During the twenty years that he had filled the post of Archiatrus, the scalpel of Vesalius was rusting: but the controversy concerning the infallibility of Galen was still raging. The violent criticisms of Sylvius upon the Fabrica had been silenced by death, but others took up the cause of Galen where Sylvius had left it. But the passing years had brought a new coterie of professors, who, like Fallopius at Padua; Rondelet at Montpellier; Massa at Venice; and Fuchs at TÜbingen, were boldly teaching many things that were contrary to Galen.

Life at the Spanish court was not favorable to the study of science. “The hand of the Church”, says Foster[28], “was heavy on the land; the dagger of the Inquisition was stabbing at all mental life, and its torch was a sterilizing flame sweeping over all intellectual activity. The pursuit of natural knowledge had become a crime, and to search with the scalpel into the secrets of the body of man was accounted sacrilege.

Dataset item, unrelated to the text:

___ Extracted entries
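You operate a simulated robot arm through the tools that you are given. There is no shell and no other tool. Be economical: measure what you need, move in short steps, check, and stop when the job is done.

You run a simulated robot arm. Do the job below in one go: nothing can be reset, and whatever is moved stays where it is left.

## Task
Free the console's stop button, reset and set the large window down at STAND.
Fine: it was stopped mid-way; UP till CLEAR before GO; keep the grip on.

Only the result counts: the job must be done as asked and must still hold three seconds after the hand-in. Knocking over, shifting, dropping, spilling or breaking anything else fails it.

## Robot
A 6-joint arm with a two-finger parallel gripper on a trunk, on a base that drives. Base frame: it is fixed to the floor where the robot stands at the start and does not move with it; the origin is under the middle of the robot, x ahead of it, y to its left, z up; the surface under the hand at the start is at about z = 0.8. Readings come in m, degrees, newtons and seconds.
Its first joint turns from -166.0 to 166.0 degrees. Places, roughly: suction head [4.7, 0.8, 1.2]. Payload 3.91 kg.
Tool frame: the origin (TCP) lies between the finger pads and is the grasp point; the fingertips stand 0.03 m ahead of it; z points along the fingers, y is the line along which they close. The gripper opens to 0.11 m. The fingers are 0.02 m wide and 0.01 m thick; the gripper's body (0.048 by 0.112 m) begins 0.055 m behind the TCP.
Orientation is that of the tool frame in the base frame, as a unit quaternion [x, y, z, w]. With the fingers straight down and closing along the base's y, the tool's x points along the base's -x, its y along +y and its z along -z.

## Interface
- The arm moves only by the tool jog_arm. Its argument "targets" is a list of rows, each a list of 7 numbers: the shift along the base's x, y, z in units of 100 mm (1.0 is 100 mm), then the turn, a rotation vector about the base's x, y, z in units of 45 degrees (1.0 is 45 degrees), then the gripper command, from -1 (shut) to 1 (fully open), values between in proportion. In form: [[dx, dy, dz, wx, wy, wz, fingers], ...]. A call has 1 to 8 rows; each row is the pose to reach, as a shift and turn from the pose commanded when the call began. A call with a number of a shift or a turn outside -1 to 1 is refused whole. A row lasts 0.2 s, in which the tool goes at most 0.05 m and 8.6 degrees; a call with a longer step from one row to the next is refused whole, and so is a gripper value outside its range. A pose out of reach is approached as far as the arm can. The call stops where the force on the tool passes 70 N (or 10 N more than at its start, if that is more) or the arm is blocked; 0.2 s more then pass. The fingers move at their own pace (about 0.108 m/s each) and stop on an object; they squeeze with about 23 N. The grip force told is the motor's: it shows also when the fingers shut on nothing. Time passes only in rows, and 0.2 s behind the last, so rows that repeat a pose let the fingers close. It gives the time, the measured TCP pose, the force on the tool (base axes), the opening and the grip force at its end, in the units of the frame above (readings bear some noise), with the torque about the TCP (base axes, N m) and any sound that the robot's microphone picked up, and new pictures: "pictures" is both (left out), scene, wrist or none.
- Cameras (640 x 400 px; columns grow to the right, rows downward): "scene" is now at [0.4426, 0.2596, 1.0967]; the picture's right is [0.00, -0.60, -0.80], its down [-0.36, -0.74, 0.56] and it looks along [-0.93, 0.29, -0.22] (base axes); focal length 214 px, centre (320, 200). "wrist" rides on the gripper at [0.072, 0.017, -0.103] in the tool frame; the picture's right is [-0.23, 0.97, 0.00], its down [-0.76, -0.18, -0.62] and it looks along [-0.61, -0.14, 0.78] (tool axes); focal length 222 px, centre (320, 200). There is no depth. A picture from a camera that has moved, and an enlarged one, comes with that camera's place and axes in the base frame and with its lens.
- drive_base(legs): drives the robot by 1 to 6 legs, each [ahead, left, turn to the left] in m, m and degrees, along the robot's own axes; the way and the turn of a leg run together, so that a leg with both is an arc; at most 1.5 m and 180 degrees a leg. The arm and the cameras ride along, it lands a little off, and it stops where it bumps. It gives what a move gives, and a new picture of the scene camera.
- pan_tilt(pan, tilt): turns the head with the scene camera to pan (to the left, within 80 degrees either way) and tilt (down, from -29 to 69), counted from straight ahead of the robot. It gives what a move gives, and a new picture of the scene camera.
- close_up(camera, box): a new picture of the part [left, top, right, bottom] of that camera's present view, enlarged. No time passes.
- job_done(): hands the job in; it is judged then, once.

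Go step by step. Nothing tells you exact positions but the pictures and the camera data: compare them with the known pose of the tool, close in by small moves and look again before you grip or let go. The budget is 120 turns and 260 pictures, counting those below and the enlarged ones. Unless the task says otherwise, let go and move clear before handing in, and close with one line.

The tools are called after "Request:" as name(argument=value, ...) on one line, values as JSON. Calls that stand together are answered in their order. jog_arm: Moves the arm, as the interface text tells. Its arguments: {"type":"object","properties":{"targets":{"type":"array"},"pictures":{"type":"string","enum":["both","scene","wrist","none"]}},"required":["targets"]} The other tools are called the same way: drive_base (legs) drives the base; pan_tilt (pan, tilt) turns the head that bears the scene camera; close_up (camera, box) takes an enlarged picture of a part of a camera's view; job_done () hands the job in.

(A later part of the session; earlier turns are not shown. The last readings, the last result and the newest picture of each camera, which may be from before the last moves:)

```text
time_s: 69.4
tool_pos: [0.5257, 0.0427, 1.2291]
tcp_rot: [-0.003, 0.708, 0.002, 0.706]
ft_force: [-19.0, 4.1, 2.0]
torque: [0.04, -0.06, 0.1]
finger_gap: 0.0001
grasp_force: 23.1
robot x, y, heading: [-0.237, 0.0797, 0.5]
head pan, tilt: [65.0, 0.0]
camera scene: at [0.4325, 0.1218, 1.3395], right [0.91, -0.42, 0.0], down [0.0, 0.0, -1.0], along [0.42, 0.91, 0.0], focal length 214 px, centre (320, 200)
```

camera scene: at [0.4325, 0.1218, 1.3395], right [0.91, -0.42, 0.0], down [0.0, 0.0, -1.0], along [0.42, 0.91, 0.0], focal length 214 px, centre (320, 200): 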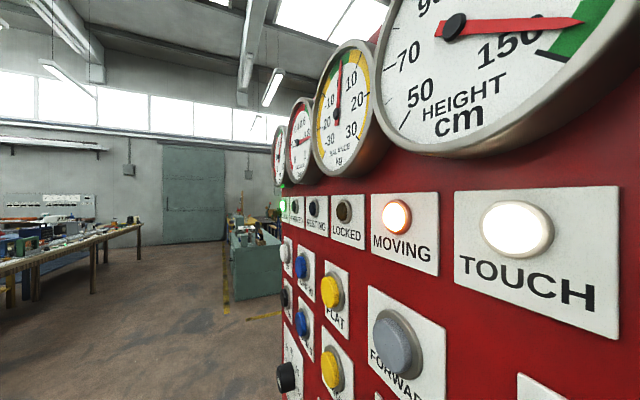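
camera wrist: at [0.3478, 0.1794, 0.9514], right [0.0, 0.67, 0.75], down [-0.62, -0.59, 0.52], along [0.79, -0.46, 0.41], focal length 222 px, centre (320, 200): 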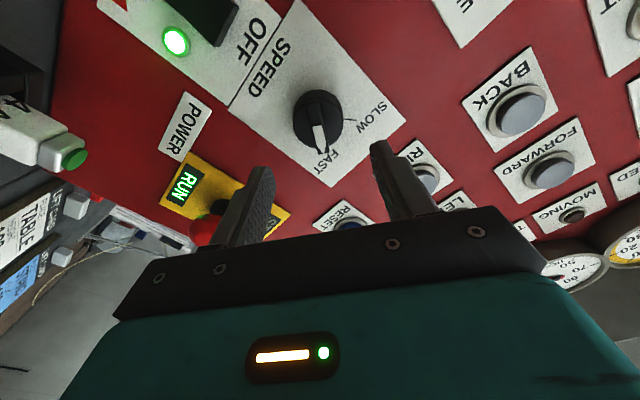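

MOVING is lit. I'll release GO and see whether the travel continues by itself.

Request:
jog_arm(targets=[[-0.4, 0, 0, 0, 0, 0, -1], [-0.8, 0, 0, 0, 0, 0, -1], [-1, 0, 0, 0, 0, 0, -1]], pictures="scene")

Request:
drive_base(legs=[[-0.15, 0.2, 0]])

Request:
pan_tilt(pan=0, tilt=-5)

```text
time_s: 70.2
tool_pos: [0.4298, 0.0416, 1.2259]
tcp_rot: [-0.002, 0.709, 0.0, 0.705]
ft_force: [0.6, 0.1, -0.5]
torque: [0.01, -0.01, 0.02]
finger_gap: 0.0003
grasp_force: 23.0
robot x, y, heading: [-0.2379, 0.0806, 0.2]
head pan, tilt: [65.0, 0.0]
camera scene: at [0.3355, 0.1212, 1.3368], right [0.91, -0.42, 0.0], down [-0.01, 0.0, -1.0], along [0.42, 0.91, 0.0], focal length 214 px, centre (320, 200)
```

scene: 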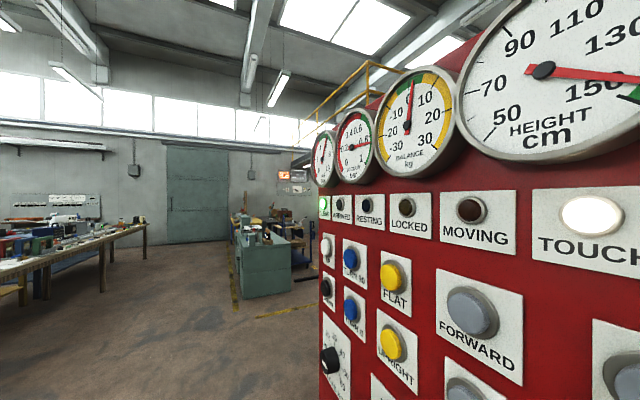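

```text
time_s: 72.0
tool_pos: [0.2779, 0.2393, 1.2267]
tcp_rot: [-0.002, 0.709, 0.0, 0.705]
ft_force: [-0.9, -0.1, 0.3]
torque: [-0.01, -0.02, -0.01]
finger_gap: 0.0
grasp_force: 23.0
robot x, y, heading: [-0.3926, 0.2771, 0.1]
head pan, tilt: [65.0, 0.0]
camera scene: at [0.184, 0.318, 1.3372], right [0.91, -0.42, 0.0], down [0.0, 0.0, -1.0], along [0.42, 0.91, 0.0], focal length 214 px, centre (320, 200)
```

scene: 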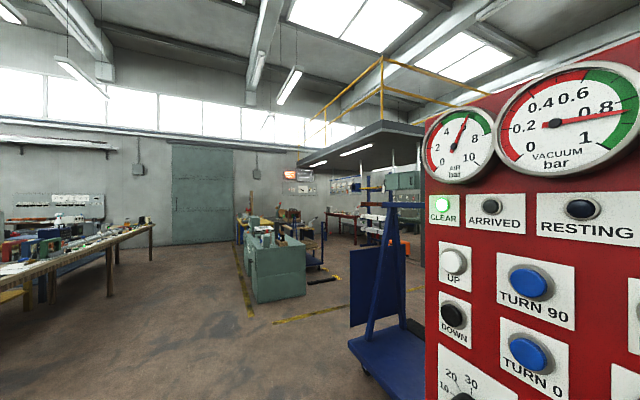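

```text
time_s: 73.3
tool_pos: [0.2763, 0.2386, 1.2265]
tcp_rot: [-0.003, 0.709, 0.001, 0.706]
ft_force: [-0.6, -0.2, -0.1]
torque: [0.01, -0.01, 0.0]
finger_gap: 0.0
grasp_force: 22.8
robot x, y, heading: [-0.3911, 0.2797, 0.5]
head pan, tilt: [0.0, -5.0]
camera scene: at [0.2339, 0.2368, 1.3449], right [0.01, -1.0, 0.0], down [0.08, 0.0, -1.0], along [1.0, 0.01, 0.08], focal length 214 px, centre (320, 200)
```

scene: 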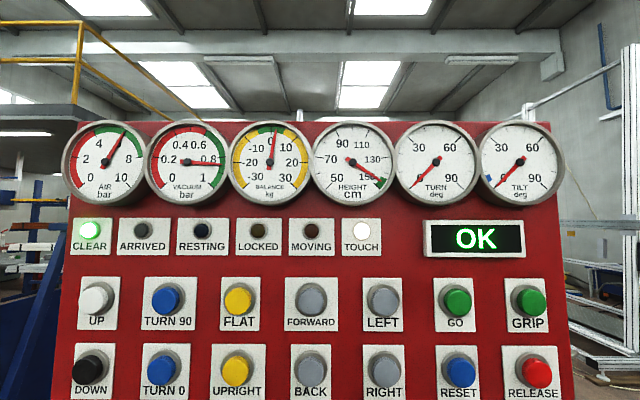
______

It was for a life in priest-ridden, ignorant, superstitious Madrid that Vesalius had forsaken the freedom of the Venetian Republic and the bright academic circles of Padua; in Madrid, where, as he himself has said, ‘he could not lay his hand on so much as a dried skull, much less have the chance of making a dissection’. Moreover, he must have felt the loss of Charles, who, whatever his faults, recognized the worth of intellectual efforts, and in many ways had shown his sympathy with Vesalius’s love of knowledge. Such sympathy could not be looked for in the narrow and bigoted Philip”.

About this time Vesalius received a copy of the Observationes Anatomicae of his pupil Fallopius, who, having learned all that his master had taught of anatomy, continued his studies with great skill and industry. Such a book, coming at an opportune time, must have seemed like a voice calling the Archiatrus back to the intellectual life, bringing to his mind’s eye the recollection of his happy days in Italy.

Vesalius travelled to Venice by way of Perpignan. While in Venice he visited the printer, Francesco Sanese, and discussed the publication of a new book which should contain his reply to Fallopius. In a short time he started for Cyprus in company with Jacobo Malatesta, the commander of the Venetian forces in that island. Thence he passed to Jerusalem on a pilgrimage to the Holy Land. Vesalius never returned from that journey. Information of his death reached Brussels towards the end of that year—1564.

What was the reason for this pilgrimage? Various alleged authorities have given different versions, many of which are evidently fictitious. The most reasonable account, which emanates from Spanish-French sources, dates from a letter written January 1, 1565, to the physician Caspar Peucer by Hubert Languer, or Hubertus Languetus, the Huguenot friend of Philip Sidney, which says:—“They say that Vesalius is dead. Doubtless you have heard that he went to Jerusalem. That journey had, as they tell us from Spain, an odd reason. Vesalius, believing a young Spanish nobleman whom he had attended to be dead, obtained leave of the parents to open the body for the sake of inquiring into the cause of the illness, which he had not rightly comprehended. This was granted; but he had no sooner made an incision into the body than he perceived the symptoms of life, and opening the breast, saw the heart beat. The parents coming afterwards to the knowledge of this, were not satisfied with prosecuting him for murder, but accused him to the Inquisition of impiety, in hopes that he would be punished with greater rigor by the judges of that tribunal than by those of the common law. But the King of Spain interposed, and saved him on condition that by way of atoning for the error he should undertake a pilgrimage to the Holy Land”.

The pilgrimage was made, the Holy Sepulcher was visited, and the weary wanderer had started for Padua to take the chair which was made vacant by the death of Fallopius. A violent storm swept the Ionian Sea. Vesalius’s ship was wrecked upon the island of Zakynthos, where, on the fifteenth day of October, 1564, the Archiatrus died of exhaustion.

Such was the miserable end of Andreas Vesalius of Brussels, a man, who, before he had attained his thirtieth year, had become the greatest anatomist that the world has ever seen.